Taibbi points out that it was no accident that Biden used the loaded phrase “clear and present danger” in describing Trump and his followers.

Biden went out of his way to quote federal judge Michael Luttig in calling the MAGA enemy a “clear and present danger.” The loaded term traces to a 1919 Supreme Court case in which Oliver Wendell Holmes created a test for judging if speech and/or other political activities may be suppressed. “The question,” Holmes wrote, “is whether the words… create a clear and present danger that they will bring about the substantive evils that Congress has a right to prevent.” This “balancing test” was invoked to justify restrictions ranging from a ban on passing out antiwar leaflets to bars of membership in communist organizations. The “substantive evil” in such cases often involved a judgment that groups or individuals posed an active threat to overthrow the state — not so different from arguing that a political movement threatens “democracy itself.”

“In the context of what increasingly feels like a fifties-style PR campaign to describe ‘MAGA Republicans’ as dangerous subversives, ‘clear and present danger’ sounded particularly ominous,” wrote Taibbi.
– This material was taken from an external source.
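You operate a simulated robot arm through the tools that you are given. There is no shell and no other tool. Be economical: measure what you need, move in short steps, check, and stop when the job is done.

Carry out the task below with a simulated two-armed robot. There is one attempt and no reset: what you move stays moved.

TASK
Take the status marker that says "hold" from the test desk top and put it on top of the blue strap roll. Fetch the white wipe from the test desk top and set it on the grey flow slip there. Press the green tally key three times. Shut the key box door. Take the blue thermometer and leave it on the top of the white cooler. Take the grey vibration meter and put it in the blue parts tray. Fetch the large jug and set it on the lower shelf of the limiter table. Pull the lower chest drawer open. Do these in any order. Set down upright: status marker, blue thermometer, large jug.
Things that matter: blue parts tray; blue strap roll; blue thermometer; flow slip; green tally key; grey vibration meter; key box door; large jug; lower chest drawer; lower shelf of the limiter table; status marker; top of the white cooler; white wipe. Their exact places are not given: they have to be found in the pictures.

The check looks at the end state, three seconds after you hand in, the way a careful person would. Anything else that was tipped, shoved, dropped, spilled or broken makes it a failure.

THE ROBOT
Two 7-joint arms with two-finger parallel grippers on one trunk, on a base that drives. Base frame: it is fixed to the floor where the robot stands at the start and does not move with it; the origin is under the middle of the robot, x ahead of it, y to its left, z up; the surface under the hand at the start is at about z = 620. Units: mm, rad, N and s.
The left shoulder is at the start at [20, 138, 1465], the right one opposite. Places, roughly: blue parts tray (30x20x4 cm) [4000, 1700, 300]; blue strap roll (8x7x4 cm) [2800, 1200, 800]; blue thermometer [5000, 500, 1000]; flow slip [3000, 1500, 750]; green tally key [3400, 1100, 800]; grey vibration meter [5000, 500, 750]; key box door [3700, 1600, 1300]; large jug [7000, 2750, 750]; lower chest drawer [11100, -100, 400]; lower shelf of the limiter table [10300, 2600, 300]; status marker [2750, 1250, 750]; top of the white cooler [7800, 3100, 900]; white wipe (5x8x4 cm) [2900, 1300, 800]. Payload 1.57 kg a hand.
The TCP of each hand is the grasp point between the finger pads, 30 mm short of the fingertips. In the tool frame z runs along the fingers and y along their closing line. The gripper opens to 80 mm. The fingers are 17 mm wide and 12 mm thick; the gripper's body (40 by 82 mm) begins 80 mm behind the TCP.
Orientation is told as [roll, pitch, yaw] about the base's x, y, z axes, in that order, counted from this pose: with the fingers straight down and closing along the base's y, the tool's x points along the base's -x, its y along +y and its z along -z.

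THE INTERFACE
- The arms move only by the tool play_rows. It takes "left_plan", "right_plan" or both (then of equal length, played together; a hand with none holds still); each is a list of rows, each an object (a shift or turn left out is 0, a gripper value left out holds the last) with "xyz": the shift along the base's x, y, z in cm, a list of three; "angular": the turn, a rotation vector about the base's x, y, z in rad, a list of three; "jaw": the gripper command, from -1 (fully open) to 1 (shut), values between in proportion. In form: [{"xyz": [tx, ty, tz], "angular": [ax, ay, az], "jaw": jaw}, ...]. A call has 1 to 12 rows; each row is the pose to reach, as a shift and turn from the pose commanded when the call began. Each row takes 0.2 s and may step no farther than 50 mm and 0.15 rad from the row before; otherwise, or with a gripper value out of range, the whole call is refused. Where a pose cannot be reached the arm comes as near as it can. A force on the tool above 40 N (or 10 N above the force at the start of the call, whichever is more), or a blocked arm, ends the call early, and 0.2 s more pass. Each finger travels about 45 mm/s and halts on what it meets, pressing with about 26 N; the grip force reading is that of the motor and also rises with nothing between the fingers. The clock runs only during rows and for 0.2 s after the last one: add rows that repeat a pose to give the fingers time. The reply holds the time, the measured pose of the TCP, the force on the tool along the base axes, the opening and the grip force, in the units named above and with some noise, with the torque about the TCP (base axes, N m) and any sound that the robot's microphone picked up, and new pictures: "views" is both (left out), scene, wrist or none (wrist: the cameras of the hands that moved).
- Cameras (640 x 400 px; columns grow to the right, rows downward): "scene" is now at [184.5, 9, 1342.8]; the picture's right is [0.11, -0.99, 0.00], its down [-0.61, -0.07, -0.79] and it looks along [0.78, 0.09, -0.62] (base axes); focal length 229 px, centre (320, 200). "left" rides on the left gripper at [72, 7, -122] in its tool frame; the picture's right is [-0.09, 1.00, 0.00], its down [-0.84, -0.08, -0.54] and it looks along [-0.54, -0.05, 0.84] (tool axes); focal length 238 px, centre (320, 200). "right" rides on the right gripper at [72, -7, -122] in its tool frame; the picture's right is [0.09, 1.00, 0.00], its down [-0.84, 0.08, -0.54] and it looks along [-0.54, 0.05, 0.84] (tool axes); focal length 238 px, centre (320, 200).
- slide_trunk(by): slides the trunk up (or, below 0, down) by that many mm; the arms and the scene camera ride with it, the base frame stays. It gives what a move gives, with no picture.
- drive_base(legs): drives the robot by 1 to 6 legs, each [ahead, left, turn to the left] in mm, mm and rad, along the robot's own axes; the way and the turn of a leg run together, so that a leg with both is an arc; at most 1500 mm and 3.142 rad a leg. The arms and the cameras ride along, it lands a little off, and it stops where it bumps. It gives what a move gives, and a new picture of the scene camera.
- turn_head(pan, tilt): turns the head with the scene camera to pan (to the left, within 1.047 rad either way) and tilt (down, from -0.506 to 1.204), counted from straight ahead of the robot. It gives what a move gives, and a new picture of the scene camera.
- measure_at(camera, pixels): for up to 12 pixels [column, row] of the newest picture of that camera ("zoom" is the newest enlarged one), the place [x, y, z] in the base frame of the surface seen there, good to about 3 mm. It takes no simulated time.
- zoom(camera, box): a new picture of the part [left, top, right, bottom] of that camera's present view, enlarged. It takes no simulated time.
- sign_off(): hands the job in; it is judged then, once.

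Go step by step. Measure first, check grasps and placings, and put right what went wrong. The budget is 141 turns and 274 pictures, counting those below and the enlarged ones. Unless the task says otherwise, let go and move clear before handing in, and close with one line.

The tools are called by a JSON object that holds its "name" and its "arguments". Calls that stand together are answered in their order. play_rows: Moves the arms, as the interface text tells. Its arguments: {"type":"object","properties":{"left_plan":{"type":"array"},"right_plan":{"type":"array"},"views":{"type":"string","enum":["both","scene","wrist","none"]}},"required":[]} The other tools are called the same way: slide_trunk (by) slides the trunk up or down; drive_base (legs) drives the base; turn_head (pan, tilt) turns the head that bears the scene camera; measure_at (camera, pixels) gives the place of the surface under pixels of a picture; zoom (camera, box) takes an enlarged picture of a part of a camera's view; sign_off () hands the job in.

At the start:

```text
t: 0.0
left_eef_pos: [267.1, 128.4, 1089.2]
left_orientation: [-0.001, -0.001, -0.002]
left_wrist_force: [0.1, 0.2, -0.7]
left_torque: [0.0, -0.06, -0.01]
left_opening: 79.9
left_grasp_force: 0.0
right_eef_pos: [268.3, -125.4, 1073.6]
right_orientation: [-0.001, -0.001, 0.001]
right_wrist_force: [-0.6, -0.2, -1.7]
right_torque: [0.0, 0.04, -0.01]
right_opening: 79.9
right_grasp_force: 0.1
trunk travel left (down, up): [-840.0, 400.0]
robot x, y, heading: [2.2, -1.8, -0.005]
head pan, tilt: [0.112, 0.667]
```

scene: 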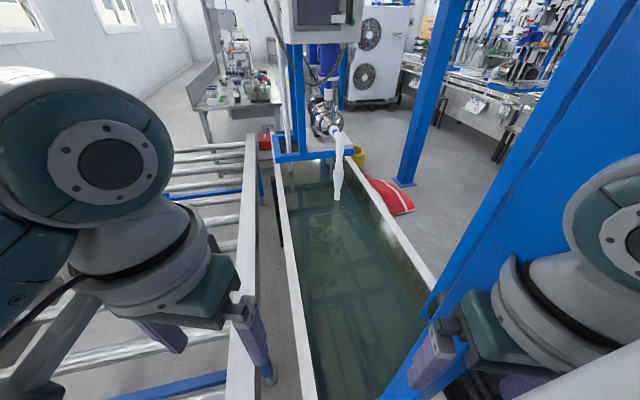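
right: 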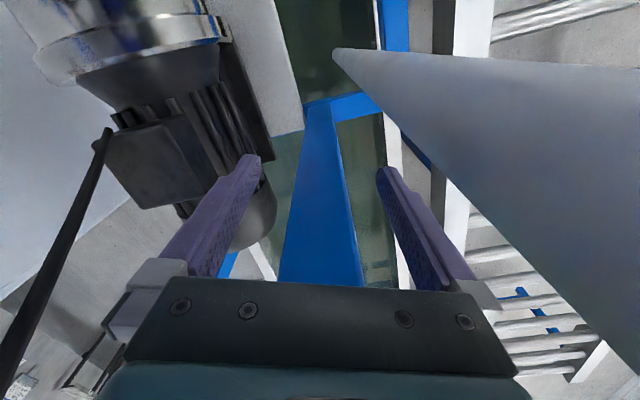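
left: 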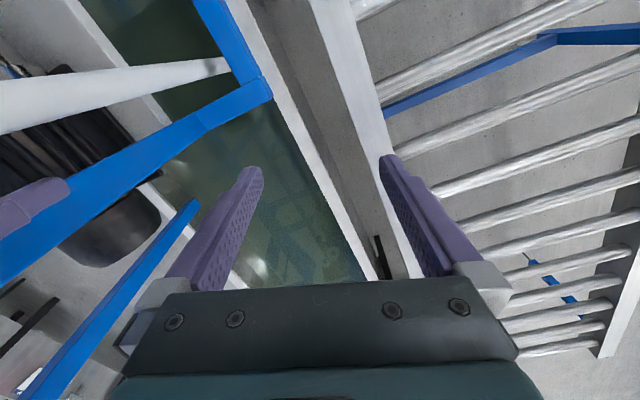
Other Democrats and their media water carriers picked up the theme.

Atlantic contributor Peter Wehner went on Morning Joe and previewed a line that would appear in Biden’s speech, saying Republicans are a “dagger pointed at the throat of American democracy,” while New York Times writer Charles Blow said “the Republican Party itself is now a threat to our democracy.” The concept of MAGA Republicans as not merely disreputable, deplorable racists but an imminent terror threat is suddenly mainstream:

Does that sound like rhetorical flourishes, or are they deadly serious about fighting this “threat to the rule of law,” the “threat to our democracy,” and the “dagger pointed at the throat of American democracy”?

The president and all those good little Democrats will tell us, “Well, we don’t really mean all Republicans. Just the bad ones who support Trump and believe in making America great again.” But 74 million people voted for Donald Trump in 2020. It’s pathetically stupid to believe that all of these people are a threat.

But Biden needs an enemy. And if the Democrats are able to generate enough hysteria, enough fear about “MAGA extremists,” they may yet hang on to Congress.

If that happens, the next two years will be a nightmare that most on the right would prefer not to experience.